• [SELECTED TEXT]:
>>>>
Full Text of David Cameron's European Speech

David Cameron*, January 24, 2013

This morning I want to talk about the future of Europe. But first, let us remember the past.Seventy years ago, Europe was being torn apart by its second catastrophic conflict in a generation. A war which saw the streets of European cities strewn with rubble. The skies of London lit by flames night after night. And millions dead across the world in the battle for peace and liberty.

As we remember their sacrifice, so we should also remember how the shift in Europe from war to sustained peace came about. It did not happen like a change in the weather. It happened because of determined work over generations. A commitment to friendship and a resolve never to re-visit that dark past – a commitment epitomised by the Elysée Treaty signed 50 years ago this week.

After the Berlin Wall came down I visited that city and I will never forget it.The abandoned checkpoints. The sense of excitement about the future. The knowledge that a great continent was coming together. Healing those wounds of our history is the central story of the European Union. What Churchill described as the twin marauders of war and tyranny have been almost entirely banished from our continent. Today, hundreds of millions dwell in freedom, from the Baltic to the Adriatic, from the Western Approaches to the Aegean. And while we must never take this for granted, the first purpose of the European Union – to secure peace – has been achieved and we should pay tribute to all those in the EU, alongside NATO, who made that happen.

But today the main, over-riding purpose of the European Union is different: not to win peace, but to secure prosperity. The challenges come not from within this continent but outside it. From the surging economies in the East and South. Of course a growing world economy benefits us all, but we should be in no doubt that a new global race of nations is underway today. A race for the wealth and jobs of the future. The map of global influence is changing before our eyes. And these changes are already being felt by the entrepreneur in the Netherlands, the worker in Germany, the family in Britain.

So I want to speak to you today with urgency and frankness about the European Union and how it must change – both to deliver prosperity and to retain the support of its peoples. But first, I want to set out the spirit in which I approach these issues. I know that the United Kingdom is sometimes seen as an argumentative and rather strong-minded member of the family of European nations. And it’s true that our geography has shaped our psychology. We have the character of an island nation – independent, forthright, passionate in defence of our sovereignty. We can no more change this British sensibility than we can drain the English Channel.
<<<<
Raw records:
>>>>
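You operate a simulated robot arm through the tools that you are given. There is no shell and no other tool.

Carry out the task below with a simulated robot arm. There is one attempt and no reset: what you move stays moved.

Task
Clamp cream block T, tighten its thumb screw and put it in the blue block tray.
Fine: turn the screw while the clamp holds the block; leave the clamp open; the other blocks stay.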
<<<<
>>>>
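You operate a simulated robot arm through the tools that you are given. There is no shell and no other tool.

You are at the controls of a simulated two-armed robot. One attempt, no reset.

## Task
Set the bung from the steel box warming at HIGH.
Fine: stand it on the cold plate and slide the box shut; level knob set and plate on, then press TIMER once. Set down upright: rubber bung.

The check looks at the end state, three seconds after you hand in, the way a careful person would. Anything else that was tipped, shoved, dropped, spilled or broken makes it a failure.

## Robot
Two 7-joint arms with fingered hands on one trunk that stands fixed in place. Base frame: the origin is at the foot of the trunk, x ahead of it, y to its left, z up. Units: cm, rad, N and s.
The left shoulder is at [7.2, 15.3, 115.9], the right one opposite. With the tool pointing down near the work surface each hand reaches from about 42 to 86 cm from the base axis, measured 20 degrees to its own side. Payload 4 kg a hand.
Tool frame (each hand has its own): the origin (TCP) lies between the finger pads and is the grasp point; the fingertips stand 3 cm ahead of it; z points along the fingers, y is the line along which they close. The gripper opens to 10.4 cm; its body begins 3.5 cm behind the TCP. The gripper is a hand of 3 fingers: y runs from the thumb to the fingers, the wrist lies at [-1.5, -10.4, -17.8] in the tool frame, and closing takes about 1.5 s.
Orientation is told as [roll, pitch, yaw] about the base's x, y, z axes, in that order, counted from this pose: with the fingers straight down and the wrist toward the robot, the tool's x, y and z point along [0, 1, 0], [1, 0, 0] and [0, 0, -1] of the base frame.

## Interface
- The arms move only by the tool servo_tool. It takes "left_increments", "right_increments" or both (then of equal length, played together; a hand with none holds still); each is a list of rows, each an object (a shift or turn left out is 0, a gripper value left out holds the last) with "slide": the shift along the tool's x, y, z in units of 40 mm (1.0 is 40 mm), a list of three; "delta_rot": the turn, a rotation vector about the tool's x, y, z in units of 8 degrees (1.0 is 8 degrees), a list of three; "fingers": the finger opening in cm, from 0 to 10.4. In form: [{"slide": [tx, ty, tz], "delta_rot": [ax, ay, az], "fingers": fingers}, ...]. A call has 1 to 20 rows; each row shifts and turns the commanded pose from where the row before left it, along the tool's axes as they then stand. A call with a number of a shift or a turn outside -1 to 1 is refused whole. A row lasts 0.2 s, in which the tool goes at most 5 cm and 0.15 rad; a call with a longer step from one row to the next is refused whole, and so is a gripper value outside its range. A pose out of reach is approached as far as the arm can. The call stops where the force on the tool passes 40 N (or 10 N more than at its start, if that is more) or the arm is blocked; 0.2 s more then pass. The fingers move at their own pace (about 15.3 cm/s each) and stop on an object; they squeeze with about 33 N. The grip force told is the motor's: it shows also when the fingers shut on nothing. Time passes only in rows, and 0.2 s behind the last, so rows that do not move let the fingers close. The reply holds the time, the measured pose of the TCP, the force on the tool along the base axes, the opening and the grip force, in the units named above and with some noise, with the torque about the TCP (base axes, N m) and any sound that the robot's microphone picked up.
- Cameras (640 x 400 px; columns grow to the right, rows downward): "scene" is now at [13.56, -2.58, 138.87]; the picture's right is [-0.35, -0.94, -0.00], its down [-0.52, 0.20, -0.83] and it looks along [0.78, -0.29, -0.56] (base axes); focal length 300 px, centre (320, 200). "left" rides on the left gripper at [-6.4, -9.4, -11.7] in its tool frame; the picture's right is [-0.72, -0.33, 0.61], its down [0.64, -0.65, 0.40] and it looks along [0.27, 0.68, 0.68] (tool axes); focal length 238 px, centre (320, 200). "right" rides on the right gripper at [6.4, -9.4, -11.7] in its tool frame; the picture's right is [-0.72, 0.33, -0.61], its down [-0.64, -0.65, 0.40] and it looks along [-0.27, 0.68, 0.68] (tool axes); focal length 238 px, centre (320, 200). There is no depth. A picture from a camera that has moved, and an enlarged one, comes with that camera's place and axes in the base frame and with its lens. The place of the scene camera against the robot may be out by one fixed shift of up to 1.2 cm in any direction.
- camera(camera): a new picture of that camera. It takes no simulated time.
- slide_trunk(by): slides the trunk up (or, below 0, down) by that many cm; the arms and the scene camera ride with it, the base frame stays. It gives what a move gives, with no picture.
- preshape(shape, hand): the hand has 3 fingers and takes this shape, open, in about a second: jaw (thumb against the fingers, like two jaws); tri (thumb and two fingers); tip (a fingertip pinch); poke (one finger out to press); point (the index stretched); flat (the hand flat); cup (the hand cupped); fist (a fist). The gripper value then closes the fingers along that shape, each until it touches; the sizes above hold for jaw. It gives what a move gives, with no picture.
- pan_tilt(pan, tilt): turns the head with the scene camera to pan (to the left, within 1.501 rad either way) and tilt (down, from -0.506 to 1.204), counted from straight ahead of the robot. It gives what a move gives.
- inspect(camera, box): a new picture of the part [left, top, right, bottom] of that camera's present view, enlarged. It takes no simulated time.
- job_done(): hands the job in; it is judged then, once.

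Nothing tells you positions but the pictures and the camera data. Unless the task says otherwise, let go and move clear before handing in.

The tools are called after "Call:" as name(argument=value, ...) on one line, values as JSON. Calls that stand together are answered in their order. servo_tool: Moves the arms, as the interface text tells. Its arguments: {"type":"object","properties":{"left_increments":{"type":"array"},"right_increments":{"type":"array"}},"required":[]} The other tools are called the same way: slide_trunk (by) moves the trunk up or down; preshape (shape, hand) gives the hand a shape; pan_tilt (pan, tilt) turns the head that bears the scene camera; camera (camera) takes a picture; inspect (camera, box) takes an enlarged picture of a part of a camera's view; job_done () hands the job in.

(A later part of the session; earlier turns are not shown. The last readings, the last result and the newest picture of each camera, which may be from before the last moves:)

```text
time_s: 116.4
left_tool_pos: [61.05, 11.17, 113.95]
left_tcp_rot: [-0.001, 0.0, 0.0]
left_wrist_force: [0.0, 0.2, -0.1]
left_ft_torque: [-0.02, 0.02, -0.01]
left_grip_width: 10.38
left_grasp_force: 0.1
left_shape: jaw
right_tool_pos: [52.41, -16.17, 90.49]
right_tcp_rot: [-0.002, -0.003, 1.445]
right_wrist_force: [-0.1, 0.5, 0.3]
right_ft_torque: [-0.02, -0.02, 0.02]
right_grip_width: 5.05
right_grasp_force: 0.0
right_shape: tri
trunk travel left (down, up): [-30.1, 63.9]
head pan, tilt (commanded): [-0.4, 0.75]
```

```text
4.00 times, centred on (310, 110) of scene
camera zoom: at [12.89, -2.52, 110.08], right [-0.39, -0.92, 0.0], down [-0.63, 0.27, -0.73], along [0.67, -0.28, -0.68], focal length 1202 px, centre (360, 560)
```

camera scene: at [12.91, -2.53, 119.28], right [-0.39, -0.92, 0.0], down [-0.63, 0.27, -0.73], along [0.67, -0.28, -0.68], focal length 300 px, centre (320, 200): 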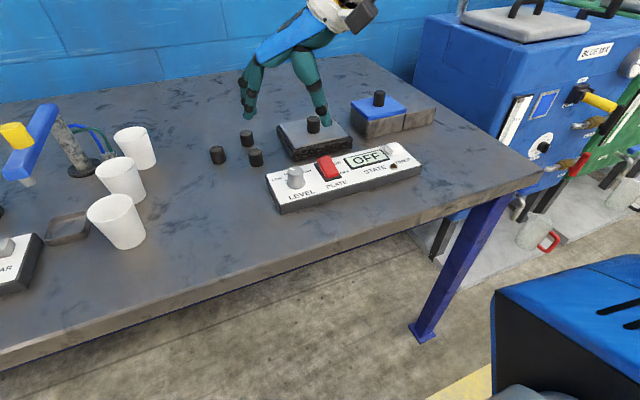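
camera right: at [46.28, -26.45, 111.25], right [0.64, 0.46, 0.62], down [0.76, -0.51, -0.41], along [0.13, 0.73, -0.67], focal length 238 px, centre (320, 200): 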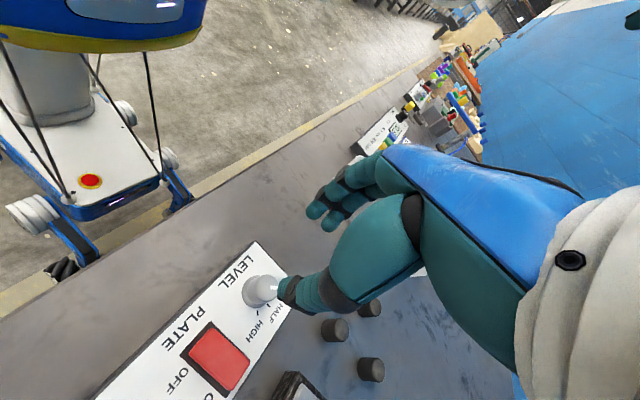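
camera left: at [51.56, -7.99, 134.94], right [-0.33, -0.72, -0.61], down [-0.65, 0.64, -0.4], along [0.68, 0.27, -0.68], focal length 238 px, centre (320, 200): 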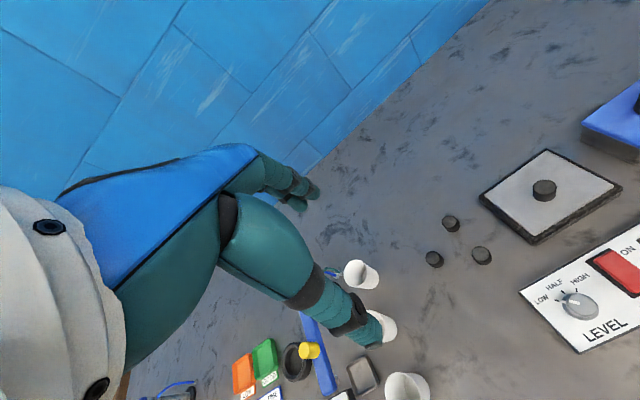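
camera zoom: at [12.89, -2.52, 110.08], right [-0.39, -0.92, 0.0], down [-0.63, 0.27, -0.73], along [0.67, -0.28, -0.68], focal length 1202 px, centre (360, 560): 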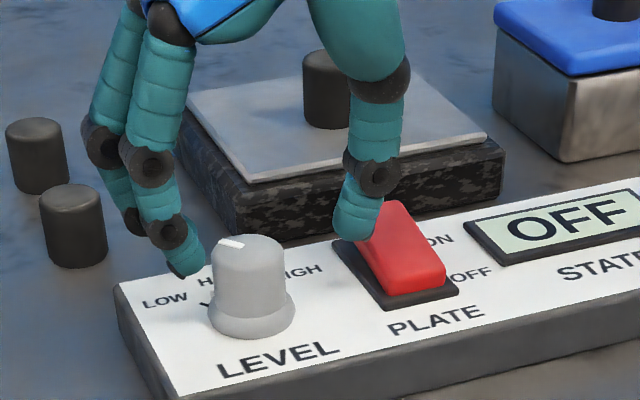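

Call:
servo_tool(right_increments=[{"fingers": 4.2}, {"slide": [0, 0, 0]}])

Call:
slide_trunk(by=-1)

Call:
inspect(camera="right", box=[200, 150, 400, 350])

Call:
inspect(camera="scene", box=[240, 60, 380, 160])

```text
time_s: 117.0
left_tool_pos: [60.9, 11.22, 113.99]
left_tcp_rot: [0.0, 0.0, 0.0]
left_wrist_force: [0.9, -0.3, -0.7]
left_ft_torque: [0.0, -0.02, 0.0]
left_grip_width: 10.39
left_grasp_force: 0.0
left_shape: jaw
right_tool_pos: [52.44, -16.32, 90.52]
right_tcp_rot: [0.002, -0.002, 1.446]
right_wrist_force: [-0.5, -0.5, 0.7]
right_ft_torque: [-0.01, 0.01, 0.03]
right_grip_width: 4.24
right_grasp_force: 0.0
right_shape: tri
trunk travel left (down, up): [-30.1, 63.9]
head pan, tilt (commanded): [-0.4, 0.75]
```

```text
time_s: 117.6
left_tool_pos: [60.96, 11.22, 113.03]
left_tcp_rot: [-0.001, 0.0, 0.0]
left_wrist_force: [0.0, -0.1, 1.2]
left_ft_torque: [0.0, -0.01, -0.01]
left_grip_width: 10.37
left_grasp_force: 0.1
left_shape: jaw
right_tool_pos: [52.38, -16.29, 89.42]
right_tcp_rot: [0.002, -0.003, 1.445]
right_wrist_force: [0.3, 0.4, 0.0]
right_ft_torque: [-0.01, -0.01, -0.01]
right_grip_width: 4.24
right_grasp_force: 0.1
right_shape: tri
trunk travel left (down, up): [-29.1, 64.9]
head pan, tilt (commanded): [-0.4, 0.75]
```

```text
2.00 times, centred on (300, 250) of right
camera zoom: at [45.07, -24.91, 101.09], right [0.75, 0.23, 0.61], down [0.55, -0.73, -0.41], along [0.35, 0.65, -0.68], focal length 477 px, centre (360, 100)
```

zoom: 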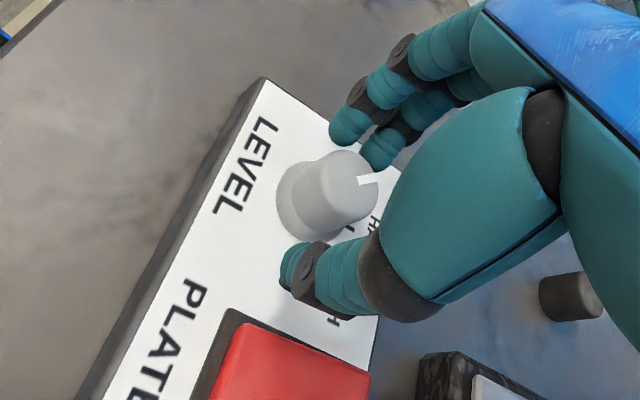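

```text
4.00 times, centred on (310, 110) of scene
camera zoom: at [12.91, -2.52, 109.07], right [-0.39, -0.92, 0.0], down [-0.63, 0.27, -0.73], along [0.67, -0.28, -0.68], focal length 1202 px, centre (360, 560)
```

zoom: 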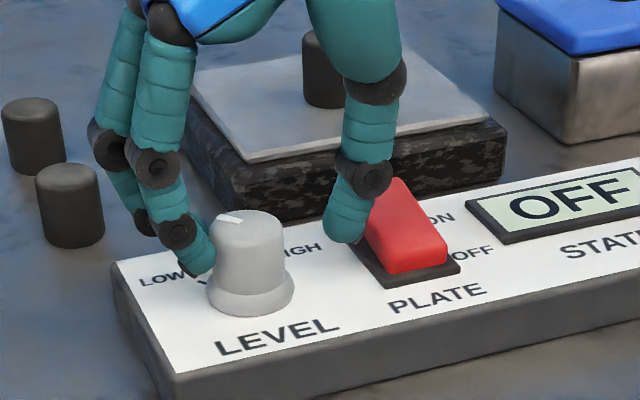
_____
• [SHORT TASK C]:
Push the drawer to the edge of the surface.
<<<<
• [SHORT TASK A]:
Give the stretch of the selected text that starts with "David Cameron*, January" and ends with "ago this week.", unchanged.
• [SHORT TASK B]:
Write the next part of the selected text, the one that starts with "Full Text of".

• [RESULT A]:
David Cameron*, January 24, 2013

This morning I want to talk about the future of Europe. But first, let us remember the past.Seventy years ago, Europe was being torn apart by its second catastrophic conflict in a generation. A war which saw the streets of European cities strewn with rubble. The skies of London lit by flames night after night. And millions dead across the world in the battle for peace and liberty.

As we remember their sacrifice, so we should also remember how the shift in Europe from war to sustained peace came about. It did not happen like a change in the weather. It happened because of determined work over generations. A commitment to friendship and a resolve never to re-visit that dark past – a commitment epitomised by the Elysée Treaty signed 50 years ago this week.

• [RESULT B]:
And because of this sensibility, we come to the European Union with a frame of mind that is more practical than emotional. For us, the European Union is a means to an end – prosperity, stability, the anchor of freedom and democracy both within Europe and beyond her shores – not an end in itself. We insistently ask: How? Why? To what end?

But all this doesn’t make us somehow un-European. The fact is that ours is not just an island story – it is also a continental story. For all our connections to the rest of the world – of which we are rightly proud – we have always been a European power – and we always will be. From Caesar’s legions to the Napoleonic Wars. From the Reformation, the Enlightenment and the Industrial Revolution to the defeat of Nazism. We have helped to write European history, and Europe has helped write ours. Over the years, Britain has made her own, unique contribution to Europe. We have provided a haven to those fleeing tyranny and persecution. And in Europe’s darkest hour, we helped keep the flame of liberty alight. Across the continent, in silent cemeteries, lie the hundreds of thousands of British servicemen who gave their lives for Europe’s freedom.

In more recent decades, we have played our part in tearing down the Iron Curtain and championing the entry into the EU of those countries that lost so many years to Communism. And contained in this history is the crucial point about Britain, our national character, our attitude to Europe. Britain is characterised not just by its independence but, above all, by its openness. We have always been a country that reaches out. That turns its face to the world … That leads the charge in the fight for global trade and against protectionism. This is Britain today, as it’s always been:Independent, yes – but open, too. I never want us to pull up the drawbridge and retreat from the world. I am not a British isolationist.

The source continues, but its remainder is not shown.